De plus, qui dit dystopie, mensonges et inégalités, dit révolte. Je l’attendais cette révolution, j’attendais que BioPerfect soit confronté directement, j’attendais qu’il se passe quelque chose. Et pourtant, ça fait un peu pétard mouillé dans ce roman. Les Opposants se cachent… et c’est tout. Ils sont plus baba cool cultivant leur potager hors du monde BioPerfect que guerriers. C’est bien beau, c’est pacifiste, j’approuve, mais ça ne fait pas avancer l’histoire.

Je ressors donc frustrée de ma lecture car de nombreuses questions restent sans réponse (et le resteront puisque Georgia Blain est morte l’an passé…) : les Parents, l’Effondrement, les Souterrains, la rébellion… J’ai du mal à penser que l’autrice ait pensé ce roman en one-shot tant il appelle une suite pour éclaircir bien des points et approfondir les personnages (et si c’était le cas, c’est un très mauvais one-shot).

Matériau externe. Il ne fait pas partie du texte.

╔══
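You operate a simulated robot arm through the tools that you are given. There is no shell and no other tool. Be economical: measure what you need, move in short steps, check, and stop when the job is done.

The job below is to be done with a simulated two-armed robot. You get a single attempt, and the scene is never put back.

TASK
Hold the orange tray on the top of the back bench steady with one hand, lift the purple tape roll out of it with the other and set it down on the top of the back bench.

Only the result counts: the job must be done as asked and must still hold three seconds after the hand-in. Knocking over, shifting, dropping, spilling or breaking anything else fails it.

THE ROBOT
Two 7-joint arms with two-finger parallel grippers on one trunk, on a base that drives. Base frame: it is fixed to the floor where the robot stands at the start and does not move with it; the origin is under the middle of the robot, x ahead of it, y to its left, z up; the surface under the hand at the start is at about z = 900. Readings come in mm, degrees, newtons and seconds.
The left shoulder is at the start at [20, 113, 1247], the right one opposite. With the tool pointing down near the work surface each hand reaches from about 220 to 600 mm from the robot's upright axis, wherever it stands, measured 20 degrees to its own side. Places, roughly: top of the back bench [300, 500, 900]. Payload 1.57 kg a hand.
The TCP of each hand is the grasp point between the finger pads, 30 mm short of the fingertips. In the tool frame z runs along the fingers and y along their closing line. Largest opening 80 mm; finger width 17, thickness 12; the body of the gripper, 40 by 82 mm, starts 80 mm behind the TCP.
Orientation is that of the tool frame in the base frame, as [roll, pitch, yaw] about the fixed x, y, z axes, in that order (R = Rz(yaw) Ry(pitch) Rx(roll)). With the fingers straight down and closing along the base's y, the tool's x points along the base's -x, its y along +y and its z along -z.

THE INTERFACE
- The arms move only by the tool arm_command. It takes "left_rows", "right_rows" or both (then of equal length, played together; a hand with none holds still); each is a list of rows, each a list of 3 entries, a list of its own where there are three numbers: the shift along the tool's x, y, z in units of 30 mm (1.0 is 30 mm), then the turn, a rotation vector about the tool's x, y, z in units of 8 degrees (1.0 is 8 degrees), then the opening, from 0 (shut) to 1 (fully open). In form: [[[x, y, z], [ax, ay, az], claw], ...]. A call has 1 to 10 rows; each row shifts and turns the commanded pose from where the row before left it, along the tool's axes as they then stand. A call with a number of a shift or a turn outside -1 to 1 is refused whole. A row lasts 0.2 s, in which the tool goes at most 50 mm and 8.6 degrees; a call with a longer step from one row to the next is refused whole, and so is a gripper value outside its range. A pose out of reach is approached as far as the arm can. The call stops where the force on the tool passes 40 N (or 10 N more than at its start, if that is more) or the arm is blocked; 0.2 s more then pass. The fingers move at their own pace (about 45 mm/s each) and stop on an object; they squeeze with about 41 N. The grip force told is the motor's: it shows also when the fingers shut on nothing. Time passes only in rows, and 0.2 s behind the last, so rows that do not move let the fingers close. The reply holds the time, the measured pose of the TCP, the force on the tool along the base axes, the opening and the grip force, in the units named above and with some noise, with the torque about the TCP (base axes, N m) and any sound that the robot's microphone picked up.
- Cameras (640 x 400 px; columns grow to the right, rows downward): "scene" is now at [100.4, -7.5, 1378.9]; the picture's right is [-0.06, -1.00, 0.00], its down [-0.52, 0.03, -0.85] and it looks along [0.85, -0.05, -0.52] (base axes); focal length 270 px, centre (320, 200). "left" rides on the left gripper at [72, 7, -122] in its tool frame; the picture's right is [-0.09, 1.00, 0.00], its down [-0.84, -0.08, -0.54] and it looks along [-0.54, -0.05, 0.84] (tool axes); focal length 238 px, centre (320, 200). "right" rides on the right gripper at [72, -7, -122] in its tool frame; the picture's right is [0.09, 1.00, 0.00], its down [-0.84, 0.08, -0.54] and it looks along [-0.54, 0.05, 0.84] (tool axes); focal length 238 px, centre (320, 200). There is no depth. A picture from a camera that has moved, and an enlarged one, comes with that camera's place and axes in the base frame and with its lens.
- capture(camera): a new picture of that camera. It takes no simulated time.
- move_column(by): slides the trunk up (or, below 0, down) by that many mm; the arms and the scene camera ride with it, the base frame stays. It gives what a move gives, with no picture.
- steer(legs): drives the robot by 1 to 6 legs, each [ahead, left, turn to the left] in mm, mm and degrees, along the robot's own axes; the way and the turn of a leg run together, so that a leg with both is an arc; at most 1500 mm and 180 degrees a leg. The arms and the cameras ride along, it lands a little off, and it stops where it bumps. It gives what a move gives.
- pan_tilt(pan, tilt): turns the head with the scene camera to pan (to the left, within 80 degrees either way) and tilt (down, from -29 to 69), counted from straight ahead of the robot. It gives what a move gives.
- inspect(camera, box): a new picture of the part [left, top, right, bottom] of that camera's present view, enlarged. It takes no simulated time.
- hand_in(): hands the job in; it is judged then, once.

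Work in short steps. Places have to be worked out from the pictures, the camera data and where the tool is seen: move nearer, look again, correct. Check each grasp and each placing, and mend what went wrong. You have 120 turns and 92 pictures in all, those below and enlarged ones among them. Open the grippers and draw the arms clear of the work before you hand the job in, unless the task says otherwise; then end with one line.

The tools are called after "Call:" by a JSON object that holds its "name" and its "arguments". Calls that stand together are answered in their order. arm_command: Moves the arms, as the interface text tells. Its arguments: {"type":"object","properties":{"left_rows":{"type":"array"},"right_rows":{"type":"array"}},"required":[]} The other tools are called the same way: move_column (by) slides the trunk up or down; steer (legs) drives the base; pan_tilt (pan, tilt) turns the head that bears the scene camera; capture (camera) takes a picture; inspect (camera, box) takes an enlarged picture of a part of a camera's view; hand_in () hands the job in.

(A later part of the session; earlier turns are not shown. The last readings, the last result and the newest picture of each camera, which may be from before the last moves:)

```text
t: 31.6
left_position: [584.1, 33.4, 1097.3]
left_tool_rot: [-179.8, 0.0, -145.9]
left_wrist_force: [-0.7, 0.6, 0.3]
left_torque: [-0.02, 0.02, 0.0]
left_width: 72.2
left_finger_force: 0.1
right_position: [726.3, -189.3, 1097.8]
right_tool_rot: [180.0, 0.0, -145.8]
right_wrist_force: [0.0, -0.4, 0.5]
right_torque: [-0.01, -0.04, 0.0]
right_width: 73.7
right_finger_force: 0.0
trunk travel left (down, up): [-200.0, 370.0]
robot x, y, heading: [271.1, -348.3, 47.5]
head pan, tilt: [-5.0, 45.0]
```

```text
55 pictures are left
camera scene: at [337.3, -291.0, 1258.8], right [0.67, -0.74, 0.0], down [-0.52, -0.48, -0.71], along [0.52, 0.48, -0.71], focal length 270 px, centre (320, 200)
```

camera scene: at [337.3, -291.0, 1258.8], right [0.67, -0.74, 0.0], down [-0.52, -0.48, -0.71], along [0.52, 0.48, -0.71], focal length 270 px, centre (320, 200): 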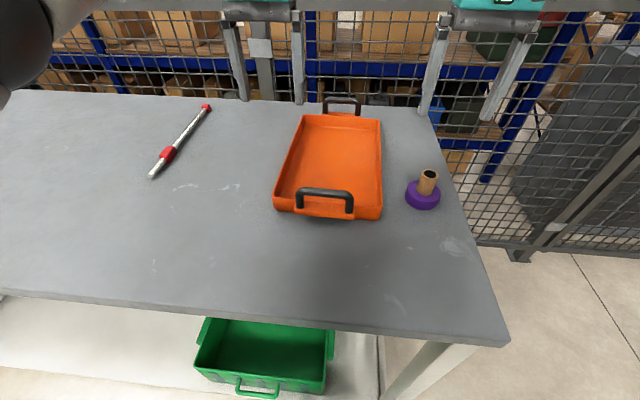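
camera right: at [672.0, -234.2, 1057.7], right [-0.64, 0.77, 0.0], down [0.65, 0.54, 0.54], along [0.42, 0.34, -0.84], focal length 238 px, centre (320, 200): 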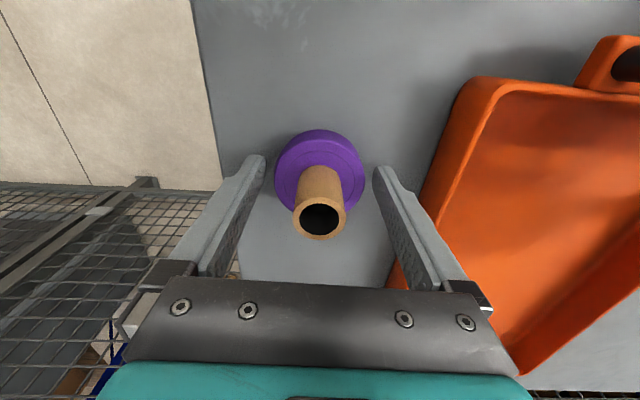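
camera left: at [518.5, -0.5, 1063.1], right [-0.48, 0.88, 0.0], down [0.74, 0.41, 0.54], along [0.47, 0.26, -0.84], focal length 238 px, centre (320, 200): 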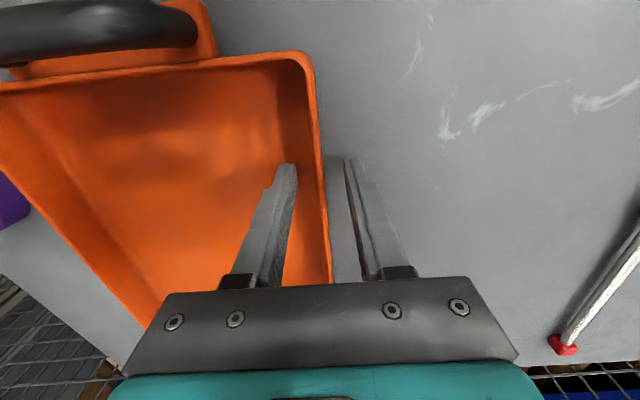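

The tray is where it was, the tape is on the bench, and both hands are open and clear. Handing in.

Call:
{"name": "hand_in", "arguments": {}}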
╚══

Malgré un monde plein de potentiel et un regain d’intérêt dans les 70 dernières pages, j’ai été soulagée d’arriver au bout de cette lecture. Lotto Girl souffre réellement d’un manque de rythme et d’action, la progression étant bien trop lente pour être efficace. En outre, personnages et univers ne sont pas assez étoffés pour devenir captivants.

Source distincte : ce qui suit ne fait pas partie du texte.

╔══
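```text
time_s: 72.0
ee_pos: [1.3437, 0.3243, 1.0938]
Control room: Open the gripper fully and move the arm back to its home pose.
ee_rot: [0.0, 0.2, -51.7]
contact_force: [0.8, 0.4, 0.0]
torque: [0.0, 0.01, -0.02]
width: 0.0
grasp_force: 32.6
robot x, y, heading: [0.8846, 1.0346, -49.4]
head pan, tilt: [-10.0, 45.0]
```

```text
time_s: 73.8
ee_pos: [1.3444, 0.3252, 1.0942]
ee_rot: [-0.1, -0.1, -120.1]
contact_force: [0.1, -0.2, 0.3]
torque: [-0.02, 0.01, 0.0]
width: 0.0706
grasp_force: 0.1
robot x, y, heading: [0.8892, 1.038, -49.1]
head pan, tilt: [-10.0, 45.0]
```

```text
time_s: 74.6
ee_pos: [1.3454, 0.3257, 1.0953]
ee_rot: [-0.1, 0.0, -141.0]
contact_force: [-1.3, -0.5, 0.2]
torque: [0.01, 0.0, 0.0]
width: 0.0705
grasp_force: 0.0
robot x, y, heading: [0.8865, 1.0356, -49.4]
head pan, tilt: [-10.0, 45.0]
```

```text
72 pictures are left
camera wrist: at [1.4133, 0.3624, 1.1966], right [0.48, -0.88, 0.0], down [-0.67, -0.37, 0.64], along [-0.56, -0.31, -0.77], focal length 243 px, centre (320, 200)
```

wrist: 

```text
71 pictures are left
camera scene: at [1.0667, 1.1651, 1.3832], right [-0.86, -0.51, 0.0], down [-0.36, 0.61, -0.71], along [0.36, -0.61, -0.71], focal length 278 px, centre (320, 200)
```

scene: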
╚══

« – Je suis une Lotto Girl. Ils nous utilisent. Parfois pour combler un manque dans le marché du travail, parfois pour tester un nouveau profil. Ils voudront peut-être voir ce que donnera une enseignante avec davantage d’imagination. Ils se servent de nous pour les réglages, pour affiner un modèle. Nous ne sommes que des prototypes de travail. Ils encouragent nos parents, ou les soudoient. Les miens se sont entendus dire que je serais belle s’ils choisissaient l’option préconisée par BioPerfect.
Je l’ai dévisagée. Je n’avais jamais envisagé qu’on puisse être autre chose que des chanceuses. »

Lotto Girl, Georgia Blain. Casterman, 2017 (2016 pour l’édition originale). Traduit de l’anglais (Australie) par Alice Delarbre. 329 pages.

Illuminae, tome 2 : Dossier Gemina, d’Amie Kaufman et Jay Kristoff (2016)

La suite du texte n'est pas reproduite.